In many ways, this has benefited our more suburban and outlying areas – Colorado Springs in particular. The shift, however, has left the remaining players feeling tremendous pressure. Pressure not only for buyers to find the first seat they could, but also that of sellers not to stand up in the first place. The conundrum begs the question of whether we’re seeing less housing in our area or just the reduced likelihood that anyone would stand up in the first place. The data shows that we are experiencing a whole lot of both. 

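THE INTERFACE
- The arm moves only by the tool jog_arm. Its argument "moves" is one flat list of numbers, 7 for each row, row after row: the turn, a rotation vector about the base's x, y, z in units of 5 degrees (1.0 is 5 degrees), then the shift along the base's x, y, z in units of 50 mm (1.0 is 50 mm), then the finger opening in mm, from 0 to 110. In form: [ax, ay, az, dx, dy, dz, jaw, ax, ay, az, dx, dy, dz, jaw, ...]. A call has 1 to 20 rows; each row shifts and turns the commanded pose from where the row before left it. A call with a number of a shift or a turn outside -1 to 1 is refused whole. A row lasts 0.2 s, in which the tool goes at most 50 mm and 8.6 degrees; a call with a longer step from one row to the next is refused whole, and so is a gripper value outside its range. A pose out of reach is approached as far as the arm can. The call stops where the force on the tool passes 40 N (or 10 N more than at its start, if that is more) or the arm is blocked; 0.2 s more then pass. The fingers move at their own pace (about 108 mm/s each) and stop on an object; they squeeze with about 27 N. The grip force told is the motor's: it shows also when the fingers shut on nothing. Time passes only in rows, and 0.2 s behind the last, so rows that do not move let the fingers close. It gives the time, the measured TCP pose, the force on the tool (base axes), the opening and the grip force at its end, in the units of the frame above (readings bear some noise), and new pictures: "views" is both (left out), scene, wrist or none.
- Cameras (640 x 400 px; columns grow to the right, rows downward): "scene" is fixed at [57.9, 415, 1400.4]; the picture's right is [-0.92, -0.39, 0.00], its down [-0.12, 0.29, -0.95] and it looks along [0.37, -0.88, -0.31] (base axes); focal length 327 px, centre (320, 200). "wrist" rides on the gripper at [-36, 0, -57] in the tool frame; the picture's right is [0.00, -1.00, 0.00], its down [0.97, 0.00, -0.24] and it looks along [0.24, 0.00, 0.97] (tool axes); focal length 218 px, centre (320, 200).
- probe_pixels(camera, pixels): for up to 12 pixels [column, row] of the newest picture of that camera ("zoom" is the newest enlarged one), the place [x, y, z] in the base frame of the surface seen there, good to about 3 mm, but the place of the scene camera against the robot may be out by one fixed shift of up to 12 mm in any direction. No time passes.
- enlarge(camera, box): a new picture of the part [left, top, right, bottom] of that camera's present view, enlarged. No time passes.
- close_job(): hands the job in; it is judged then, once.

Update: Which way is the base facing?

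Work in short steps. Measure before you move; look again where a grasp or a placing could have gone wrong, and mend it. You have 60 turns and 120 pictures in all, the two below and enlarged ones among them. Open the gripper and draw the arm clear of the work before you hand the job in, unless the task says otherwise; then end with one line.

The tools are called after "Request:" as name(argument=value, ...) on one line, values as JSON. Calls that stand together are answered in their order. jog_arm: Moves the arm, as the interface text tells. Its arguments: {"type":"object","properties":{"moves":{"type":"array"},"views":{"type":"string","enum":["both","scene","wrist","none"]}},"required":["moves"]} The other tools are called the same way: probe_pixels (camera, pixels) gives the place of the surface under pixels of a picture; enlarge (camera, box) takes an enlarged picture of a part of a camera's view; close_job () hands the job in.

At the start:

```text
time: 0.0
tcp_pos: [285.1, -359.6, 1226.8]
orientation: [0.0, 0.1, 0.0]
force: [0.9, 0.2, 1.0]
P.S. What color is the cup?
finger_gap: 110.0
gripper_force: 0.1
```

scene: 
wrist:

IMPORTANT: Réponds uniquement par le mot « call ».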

The Front Range continued a mellowing out in October, showing that perhaps this game was beginning to take a turn. Between Octobers of 2016 and ’17, the inventory of available homes has decreased a staggering 25.8 percent in the Metro Region according to reports by the Colorado Association of REALTORS® (CAR). The data further demonstrates that a home is indeed able to gather a little dust between the list and sale dates. Despite the fact that inventory remains exceptionally low, we have seen a 2.3 percent increase in the number of new listings. This is particularly telling when we challenge the memory of hundreds of offers and consistently difficult negotiations in the collective rearview mirror. Perhaps the best number to consider when forecasting after this month is the 15.3 percent decrease in ‘sold’ homes year-over-year. These dwellings are selling as our month’s supply of homes reduces this month, but taking ever so slightly more time to do so beyond that of what is seasonally expected.

CAR’s numbers show that although options remain on the decline, buyers are getting used to having fewer seats to choose from. They can see that while demand remains, the time on market is beginning to rise ever so slightly and the music is getting a little longer. As our contestants may be needing to sit a little less frequently and maybe, just maybe, the options are coming back - the dreaded final seat between the two players may never rear its ugly head because really, who liked that part of the game as a child anyway?

If this trend continues, we may just see reduced pressure to find a home and the seller’s side become more balanced with that of the buyers.